→ INFORMATION SHOWN:

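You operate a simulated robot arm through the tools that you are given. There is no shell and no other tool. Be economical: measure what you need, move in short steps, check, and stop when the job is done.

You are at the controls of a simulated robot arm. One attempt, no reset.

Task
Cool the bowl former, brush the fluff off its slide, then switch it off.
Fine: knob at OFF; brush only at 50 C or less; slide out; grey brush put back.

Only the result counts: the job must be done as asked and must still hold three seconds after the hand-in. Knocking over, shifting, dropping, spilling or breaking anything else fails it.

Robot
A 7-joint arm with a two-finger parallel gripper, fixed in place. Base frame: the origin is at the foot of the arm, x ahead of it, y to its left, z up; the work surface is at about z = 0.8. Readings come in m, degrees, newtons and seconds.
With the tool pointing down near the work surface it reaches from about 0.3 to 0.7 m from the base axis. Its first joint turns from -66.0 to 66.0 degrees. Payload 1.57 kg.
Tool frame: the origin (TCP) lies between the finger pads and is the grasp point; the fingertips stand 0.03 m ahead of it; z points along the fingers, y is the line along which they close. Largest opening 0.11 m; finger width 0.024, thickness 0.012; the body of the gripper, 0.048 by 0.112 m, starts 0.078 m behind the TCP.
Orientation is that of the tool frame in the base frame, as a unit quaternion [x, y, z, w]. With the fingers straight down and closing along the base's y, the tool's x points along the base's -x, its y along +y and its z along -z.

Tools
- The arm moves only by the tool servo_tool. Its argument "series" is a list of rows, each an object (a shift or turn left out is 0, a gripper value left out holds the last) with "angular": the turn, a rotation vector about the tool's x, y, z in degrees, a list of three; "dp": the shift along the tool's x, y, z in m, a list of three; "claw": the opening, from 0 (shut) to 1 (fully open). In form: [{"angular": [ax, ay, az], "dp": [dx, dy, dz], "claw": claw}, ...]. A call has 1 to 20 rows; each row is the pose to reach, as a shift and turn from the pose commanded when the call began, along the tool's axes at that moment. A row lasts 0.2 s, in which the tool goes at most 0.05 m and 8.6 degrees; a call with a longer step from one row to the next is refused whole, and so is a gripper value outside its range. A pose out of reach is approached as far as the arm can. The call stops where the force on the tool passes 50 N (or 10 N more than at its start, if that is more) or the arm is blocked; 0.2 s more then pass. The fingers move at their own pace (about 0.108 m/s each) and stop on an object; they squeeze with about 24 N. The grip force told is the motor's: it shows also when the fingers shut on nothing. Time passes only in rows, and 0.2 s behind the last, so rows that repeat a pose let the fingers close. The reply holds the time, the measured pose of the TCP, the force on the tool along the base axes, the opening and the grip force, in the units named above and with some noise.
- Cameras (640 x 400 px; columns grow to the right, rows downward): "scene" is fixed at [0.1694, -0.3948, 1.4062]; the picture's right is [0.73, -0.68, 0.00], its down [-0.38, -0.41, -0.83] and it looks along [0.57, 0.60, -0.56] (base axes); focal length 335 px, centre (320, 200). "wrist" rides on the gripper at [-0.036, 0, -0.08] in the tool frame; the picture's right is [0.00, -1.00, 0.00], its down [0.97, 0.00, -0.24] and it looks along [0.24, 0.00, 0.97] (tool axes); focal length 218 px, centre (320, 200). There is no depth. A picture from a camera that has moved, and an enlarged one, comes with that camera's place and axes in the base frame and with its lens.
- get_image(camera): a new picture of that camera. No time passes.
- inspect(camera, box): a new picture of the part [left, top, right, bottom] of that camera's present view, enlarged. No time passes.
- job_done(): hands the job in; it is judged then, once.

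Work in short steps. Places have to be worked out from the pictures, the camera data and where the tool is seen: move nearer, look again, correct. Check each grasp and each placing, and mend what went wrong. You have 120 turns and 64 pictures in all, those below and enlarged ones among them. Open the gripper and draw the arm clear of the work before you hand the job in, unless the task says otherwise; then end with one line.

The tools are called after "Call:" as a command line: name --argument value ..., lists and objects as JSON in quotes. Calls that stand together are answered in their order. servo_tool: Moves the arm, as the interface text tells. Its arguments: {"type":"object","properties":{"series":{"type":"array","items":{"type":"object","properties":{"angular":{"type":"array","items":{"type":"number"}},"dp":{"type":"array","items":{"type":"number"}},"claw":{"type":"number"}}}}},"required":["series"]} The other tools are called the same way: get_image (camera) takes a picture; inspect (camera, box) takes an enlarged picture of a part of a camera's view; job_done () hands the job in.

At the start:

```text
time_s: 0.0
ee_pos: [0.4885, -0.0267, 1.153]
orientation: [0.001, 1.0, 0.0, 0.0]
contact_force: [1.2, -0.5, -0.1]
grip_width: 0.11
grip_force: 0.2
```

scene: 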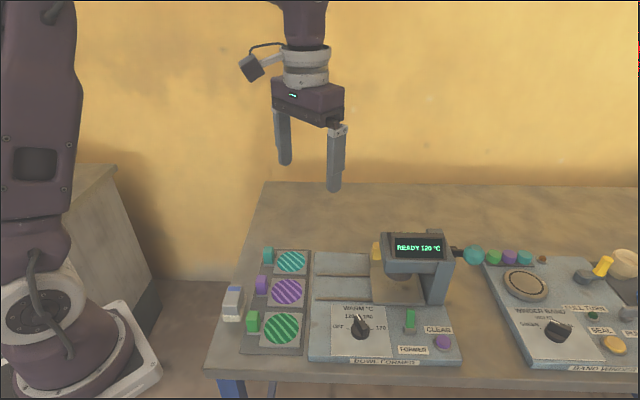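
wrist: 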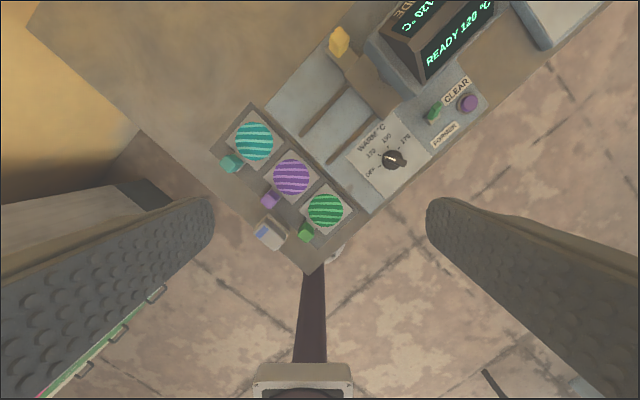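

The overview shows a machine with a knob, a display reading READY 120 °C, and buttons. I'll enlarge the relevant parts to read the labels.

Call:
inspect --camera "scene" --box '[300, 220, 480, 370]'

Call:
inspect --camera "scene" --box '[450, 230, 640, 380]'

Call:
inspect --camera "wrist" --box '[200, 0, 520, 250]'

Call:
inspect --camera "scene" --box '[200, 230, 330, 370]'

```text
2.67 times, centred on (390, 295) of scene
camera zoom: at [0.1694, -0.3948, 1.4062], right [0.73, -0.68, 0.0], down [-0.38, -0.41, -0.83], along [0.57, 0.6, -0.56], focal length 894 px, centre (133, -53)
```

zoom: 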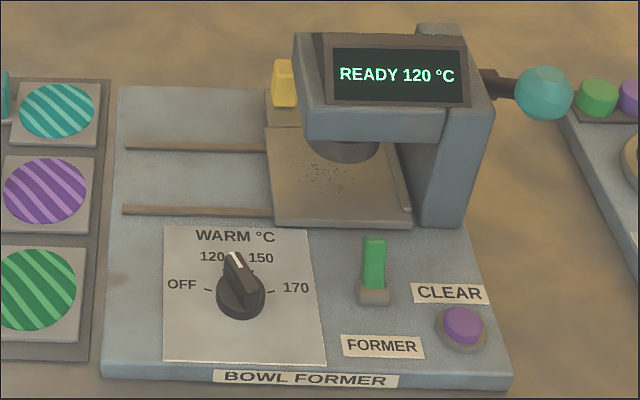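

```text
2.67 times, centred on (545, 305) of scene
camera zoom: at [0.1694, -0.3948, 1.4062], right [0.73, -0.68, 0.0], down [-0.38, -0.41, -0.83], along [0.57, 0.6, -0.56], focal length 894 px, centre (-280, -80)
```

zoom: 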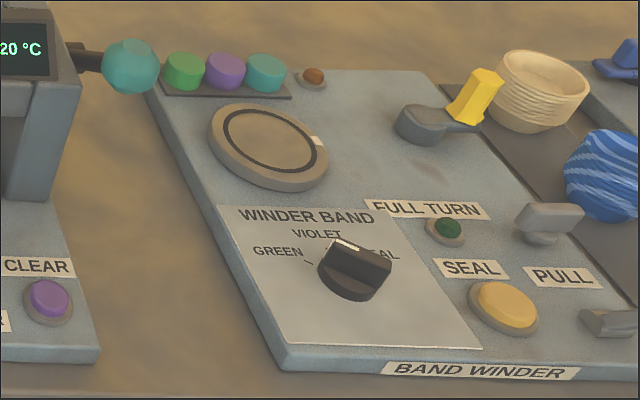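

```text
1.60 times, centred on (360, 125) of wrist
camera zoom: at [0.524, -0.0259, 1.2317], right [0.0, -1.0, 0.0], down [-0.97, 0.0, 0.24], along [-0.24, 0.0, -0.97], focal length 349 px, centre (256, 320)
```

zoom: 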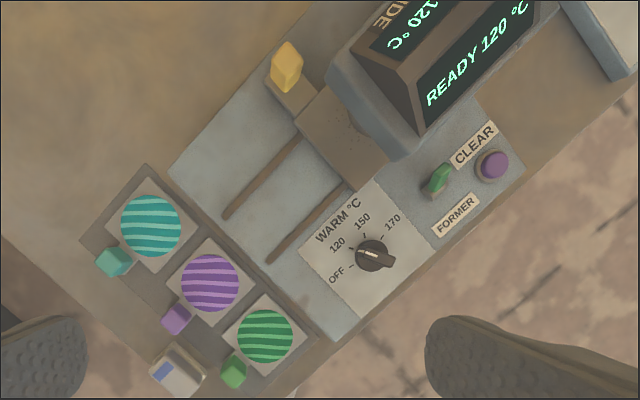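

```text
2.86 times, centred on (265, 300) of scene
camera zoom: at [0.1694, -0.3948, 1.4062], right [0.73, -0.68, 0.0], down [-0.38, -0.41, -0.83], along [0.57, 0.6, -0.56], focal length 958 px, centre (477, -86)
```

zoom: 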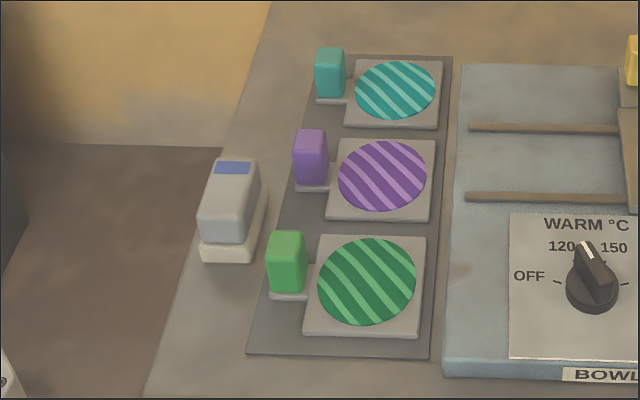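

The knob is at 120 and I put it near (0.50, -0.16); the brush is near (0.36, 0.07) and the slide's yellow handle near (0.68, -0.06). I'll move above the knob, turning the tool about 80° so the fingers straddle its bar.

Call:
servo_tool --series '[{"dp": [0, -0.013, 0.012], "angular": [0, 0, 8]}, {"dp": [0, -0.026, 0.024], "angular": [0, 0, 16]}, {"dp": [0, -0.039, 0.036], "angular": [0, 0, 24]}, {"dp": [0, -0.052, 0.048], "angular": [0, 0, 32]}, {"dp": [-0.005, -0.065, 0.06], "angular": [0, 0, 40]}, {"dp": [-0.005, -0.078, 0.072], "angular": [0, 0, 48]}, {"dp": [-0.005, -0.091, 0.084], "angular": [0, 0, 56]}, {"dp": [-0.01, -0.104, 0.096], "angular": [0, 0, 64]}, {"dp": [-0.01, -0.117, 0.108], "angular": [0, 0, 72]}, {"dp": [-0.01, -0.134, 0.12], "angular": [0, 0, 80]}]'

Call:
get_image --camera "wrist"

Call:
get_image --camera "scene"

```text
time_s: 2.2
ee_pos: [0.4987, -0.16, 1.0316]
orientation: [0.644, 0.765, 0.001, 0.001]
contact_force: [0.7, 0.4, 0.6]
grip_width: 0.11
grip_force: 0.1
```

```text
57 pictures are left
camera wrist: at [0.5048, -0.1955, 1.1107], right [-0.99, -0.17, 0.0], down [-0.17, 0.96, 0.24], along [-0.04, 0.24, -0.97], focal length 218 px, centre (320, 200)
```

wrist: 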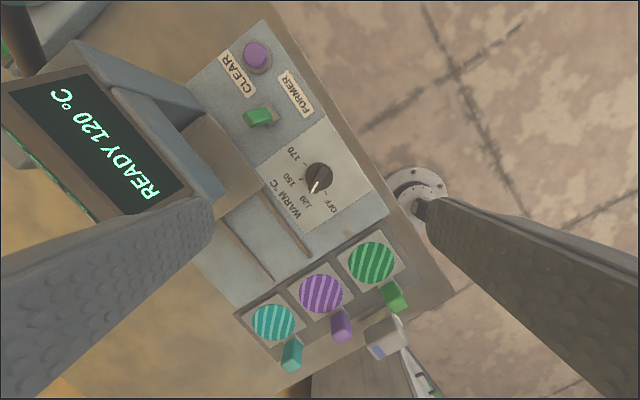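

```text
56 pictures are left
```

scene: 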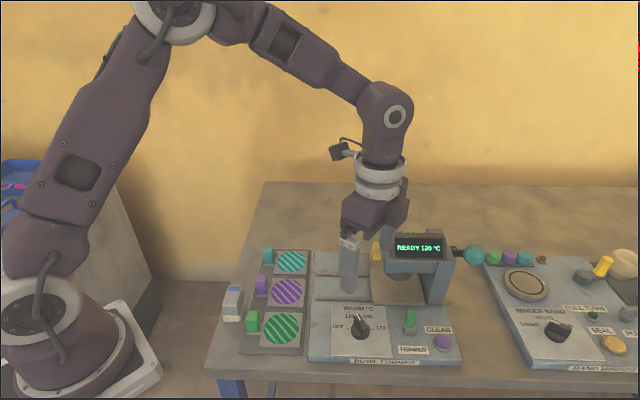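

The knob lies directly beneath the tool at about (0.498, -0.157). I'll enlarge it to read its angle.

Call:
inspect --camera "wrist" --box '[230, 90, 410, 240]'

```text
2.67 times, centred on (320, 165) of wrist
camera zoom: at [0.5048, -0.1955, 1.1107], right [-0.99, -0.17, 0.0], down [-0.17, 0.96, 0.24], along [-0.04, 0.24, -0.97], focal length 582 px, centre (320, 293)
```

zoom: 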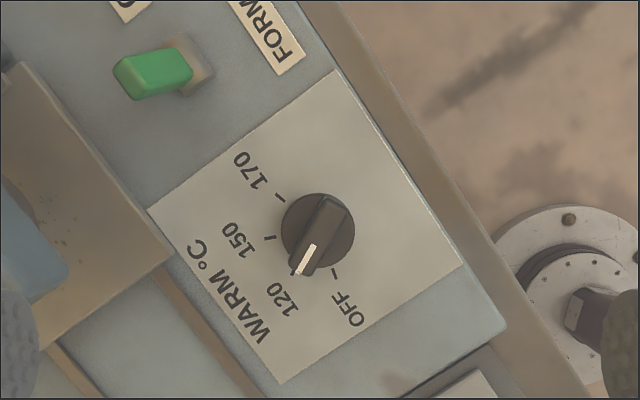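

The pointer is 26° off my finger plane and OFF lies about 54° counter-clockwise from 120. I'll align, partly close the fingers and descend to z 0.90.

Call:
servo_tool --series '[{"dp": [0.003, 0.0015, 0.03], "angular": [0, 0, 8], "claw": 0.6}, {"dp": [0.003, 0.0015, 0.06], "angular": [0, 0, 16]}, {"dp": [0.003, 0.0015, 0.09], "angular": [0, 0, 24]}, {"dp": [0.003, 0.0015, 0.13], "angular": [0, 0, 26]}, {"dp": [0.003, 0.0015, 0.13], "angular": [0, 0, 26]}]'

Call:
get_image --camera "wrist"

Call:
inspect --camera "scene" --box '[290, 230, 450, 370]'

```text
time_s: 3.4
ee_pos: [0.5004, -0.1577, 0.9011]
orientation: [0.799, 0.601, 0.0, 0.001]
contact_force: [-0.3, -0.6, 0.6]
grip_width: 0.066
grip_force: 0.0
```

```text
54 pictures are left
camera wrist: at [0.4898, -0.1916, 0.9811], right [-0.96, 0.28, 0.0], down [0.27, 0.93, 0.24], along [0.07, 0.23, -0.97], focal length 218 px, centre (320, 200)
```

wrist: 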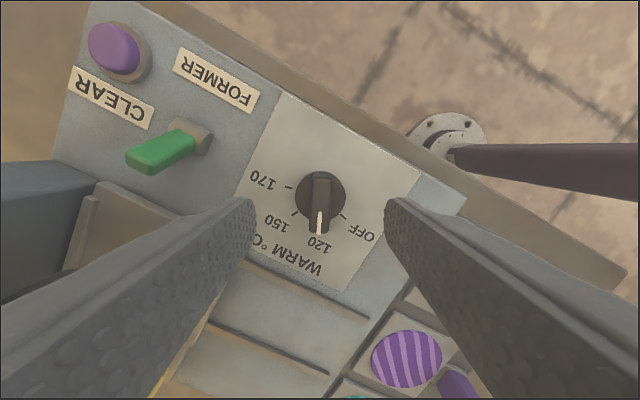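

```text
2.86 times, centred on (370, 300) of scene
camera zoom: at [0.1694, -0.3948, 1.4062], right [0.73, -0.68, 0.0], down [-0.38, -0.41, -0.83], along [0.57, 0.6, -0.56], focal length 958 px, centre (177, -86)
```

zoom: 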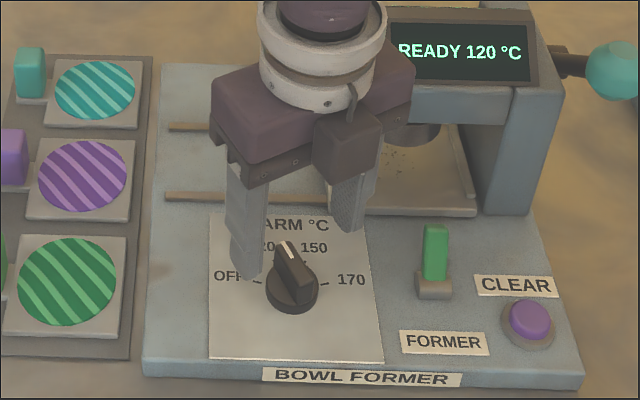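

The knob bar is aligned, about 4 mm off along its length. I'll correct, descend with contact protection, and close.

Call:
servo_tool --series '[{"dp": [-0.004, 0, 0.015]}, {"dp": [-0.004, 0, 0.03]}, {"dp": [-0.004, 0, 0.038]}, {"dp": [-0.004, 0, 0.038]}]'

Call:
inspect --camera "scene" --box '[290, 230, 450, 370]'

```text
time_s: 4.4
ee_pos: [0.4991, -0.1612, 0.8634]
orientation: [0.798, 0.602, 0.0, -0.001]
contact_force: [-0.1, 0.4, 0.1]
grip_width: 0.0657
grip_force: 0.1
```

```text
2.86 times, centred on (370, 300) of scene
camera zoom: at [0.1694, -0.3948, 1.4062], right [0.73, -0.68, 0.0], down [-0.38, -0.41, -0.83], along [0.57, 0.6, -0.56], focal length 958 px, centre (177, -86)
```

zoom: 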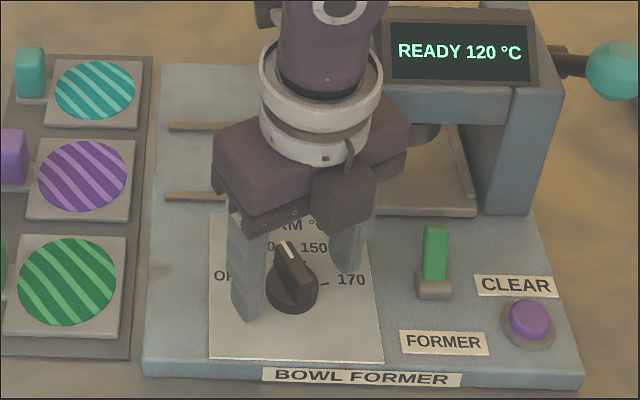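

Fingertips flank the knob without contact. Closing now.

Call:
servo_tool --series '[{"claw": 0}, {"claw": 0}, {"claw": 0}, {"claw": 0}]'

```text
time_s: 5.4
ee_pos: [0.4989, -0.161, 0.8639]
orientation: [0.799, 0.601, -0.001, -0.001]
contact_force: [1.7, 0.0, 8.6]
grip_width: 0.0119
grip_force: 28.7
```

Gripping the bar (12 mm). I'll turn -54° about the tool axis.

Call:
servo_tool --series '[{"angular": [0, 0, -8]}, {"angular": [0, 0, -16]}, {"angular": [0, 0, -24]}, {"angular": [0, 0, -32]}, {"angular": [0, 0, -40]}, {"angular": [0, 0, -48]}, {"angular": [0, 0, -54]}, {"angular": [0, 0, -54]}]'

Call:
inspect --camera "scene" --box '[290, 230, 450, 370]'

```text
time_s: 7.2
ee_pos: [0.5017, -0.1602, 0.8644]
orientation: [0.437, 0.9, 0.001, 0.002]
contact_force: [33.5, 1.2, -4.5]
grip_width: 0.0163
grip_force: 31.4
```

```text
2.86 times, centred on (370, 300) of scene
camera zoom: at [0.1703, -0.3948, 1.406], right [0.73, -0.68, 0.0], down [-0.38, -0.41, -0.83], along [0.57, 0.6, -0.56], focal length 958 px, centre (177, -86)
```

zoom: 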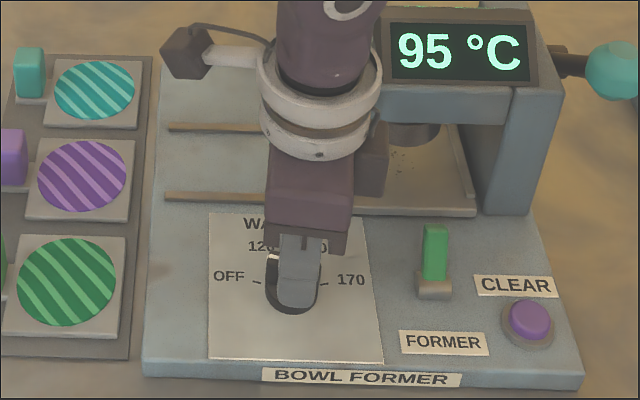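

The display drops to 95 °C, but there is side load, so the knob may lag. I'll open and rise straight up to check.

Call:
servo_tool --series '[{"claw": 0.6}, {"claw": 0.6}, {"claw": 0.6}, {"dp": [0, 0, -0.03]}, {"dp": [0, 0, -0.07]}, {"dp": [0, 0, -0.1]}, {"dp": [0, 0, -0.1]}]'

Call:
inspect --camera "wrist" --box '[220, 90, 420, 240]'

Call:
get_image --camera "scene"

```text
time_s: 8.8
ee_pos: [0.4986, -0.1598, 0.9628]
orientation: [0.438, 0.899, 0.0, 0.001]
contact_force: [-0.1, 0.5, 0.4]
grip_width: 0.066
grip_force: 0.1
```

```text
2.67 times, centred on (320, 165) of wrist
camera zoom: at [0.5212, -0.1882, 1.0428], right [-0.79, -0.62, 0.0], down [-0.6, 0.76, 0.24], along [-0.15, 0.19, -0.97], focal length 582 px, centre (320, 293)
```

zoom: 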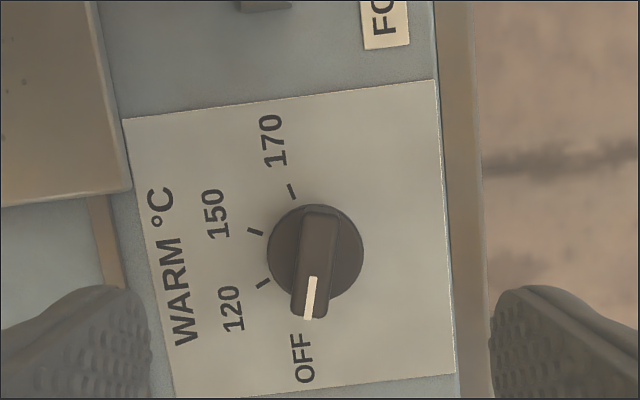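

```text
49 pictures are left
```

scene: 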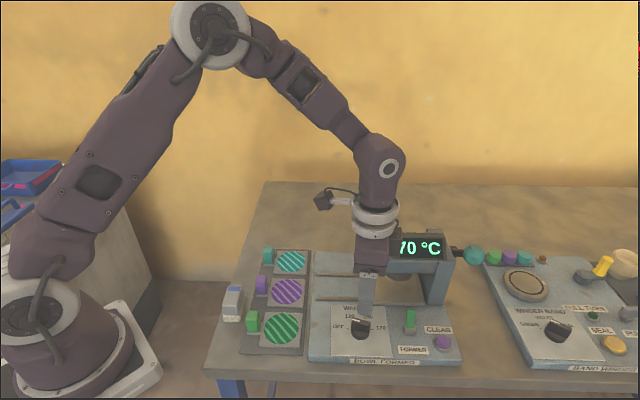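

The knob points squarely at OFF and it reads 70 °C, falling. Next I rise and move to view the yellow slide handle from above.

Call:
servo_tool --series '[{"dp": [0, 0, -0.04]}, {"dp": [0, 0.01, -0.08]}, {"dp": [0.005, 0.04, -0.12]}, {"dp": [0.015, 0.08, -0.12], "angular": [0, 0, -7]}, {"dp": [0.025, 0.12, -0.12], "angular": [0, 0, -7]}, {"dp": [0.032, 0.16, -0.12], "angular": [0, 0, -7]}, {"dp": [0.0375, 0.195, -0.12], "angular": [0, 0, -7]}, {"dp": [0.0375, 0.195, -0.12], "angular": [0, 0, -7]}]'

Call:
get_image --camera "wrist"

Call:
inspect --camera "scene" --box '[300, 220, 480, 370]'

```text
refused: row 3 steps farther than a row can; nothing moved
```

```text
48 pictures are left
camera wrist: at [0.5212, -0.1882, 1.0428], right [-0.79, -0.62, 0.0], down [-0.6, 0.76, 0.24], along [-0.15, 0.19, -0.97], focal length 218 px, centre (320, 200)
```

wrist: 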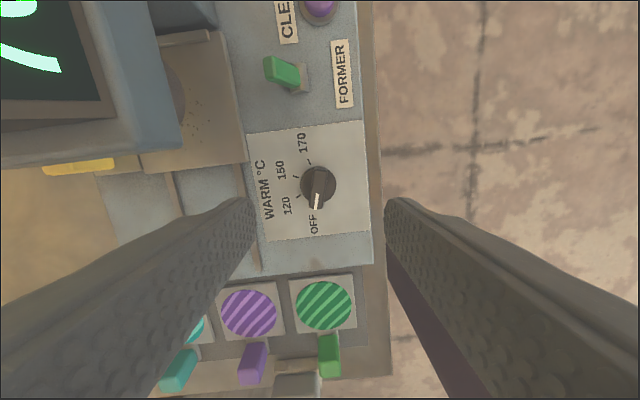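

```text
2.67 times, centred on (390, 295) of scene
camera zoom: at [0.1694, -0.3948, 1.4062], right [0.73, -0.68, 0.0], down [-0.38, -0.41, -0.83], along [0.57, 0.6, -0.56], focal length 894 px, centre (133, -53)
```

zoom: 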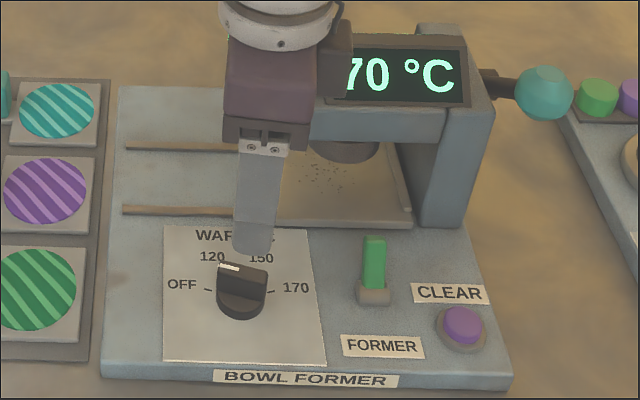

→ GIVEN EXERCISE:
Copy every line that contains the string "joint".

→ RESULT FOR THIS EXERCISE:
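A 7-joint arm with a two-finger parallel gripper, fixed in place. Base frame: the origin is at the foot of the arm, x ahead of it, y to its left, z up; the work surface is at about z = 0.8. Readings come in m, degrees, newtons and seconds.
With the tool pointing down near the work surface it reaches from about 0.3 to 0.7 m from the base axis. Its first joint turns from -66.0 to 66.0 degrees. Payload 1.57 kg.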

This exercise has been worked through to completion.